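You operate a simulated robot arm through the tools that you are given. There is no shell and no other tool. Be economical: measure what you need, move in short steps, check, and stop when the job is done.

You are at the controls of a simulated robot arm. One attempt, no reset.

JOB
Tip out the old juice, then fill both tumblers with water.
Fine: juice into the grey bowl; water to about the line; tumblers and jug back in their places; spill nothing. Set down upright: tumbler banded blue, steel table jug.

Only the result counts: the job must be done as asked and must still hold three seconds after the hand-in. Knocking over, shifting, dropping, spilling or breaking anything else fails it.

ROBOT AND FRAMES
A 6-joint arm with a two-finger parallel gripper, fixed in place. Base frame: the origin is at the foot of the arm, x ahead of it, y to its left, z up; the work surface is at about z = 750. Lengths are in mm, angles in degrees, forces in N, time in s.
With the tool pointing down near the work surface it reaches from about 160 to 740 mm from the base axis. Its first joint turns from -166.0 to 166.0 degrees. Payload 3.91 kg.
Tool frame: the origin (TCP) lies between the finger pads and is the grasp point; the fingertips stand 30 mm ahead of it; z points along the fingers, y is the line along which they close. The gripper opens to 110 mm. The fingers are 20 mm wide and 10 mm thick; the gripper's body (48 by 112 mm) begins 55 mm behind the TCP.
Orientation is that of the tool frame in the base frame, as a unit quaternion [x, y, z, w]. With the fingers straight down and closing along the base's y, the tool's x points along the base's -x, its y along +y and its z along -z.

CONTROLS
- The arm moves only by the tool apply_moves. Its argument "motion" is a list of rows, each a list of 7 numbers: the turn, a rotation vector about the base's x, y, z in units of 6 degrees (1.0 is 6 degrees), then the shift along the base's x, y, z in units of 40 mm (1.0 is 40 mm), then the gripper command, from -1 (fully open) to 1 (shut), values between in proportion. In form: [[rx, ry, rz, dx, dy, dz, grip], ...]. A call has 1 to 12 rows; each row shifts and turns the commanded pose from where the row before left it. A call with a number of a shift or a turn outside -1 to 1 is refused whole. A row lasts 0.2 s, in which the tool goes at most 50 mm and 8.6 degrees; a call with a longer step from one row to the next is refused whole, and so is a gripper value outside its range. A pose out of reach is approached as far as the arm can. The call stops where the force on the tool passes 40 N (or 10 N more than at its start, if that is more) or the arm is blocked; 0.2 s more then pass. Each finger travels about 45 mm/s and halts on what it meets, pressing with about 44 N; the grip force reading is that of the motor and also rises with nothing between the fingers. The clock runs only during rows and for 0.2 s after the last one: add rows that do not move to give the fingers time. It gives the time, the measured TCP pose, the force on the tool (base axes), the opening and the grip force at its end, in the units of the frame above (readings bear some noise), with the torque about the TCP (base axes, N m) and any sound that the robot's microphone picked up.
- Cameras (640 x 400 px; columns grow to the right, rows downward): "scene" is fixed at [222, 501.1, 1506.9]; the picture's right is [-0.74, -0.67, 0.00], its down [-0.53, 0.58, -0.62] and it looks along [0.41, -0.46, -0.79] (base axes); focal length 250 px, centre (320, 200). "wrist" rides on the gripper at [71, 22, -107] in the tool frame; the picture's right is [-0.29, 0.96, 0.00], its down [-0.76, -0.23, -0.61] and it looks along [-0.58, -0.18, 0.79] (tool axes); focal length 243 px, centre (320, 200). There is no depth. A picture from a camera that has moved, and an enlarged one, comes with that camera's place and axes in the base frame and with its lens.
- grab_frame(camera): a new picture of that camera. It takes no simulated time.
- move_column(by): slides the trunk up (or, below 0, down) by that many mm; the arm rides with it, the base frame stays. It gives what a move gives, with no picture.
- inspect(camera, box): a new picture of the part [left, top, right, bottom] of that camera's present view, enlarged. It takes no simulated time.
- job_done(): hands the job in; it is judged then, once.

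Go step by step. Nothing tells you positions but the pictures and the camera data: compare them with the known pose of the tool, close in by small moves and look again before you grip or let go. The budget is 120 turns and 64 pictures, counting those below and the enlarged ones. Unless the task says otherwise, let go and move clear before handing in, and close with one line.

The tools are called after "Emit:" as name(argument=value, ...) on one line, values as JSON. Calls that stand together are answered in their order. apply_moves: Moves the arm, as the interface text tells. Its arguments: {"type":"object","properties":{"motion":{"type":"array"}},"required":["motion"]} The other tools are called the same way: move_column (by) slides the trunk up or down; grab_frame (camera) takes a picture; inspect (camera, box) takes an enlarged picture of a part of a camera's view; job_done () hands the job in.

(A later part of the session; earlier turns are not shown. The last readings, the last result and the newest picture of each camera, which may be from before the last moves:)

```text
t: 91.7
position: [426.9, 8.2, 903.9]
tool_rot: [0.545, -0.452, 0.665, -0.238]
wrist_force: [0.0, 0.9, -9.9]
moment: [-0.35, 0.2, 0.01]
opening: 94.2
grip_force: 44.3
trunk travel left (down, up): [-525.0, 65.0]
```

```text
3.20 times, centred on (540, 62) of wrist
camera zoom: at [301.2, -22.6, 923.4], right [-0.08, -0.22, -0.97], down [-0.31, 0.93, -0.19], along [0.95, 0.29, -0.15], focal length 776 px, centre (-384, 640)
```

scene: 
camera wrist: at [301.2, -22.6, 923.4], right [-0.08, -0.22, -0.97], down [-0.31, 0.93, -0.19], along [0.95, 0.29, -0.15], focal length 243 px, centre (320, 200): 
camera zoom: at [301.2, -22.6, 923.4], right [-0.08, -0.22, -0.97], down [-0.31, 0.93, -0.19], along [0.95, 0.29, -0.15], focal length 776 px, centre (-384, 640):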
....................
Pick out every line of the listing containing the word "zoom", and show those lines.

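camera zoom: at [301.2, -22.6, 923.4], right [-0.08, -0.22, -0.97], down [-0.31, 0.93, -0.19], along [0.95, 0.29, -0.15], focal length 776 px, centre (-384, 640)
camera zoom: at [301.2, -22.6, 923.4], right [-0.08, -0.22, -0.97], down [-0.31, 0.93, -0.19], along [0.95, 0.29, -0.15], focal length 776 px, centre (-384, 640):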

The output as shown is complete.